● What to do
Output all the data exactly. Pictures do not belong in the copy.

— Start Given data —

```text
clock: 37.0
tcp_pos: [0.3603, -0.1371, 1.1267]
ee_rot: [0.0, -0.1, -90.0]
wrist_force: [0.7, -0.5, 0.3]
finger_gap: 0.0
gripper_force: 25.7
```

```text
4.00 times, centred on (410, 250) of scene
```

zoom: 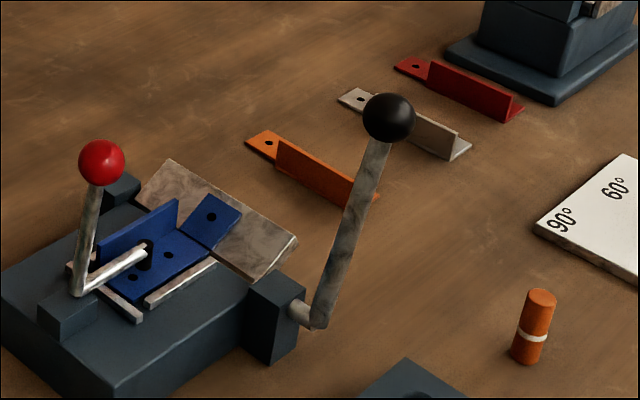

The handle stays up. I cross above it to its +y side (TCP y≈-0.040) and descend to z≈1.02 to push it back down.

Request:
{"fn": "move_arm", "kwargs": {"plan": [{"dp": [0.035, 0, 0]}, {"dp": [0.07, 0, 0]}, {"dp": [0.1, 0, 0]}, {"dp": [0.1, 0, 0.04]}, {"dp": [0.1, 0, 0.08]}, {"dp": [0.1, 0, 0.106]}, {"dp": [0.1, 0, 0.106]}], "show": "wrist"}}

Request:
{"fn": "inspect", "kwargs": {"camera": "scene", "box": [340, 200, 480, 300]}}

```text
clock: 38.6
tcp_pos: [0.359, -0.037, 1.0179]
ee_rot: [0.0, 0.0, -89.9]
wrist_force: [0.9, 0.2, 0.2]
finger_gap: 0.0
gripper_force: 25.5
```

— End Given data —

● Exercise answer
```text
clock: 37.0
tcp_pos: [0.3603, -0.1371, 1.1267]
ee_rot: [0.0, -0.1, -90.0]
wrist_force: [0.7, -0.5, 0.3]
finger_gap: 0.0
gripper_force: 25.7
```

```text
4.00 times, centred on (410, 250) of scene
```

zoom: 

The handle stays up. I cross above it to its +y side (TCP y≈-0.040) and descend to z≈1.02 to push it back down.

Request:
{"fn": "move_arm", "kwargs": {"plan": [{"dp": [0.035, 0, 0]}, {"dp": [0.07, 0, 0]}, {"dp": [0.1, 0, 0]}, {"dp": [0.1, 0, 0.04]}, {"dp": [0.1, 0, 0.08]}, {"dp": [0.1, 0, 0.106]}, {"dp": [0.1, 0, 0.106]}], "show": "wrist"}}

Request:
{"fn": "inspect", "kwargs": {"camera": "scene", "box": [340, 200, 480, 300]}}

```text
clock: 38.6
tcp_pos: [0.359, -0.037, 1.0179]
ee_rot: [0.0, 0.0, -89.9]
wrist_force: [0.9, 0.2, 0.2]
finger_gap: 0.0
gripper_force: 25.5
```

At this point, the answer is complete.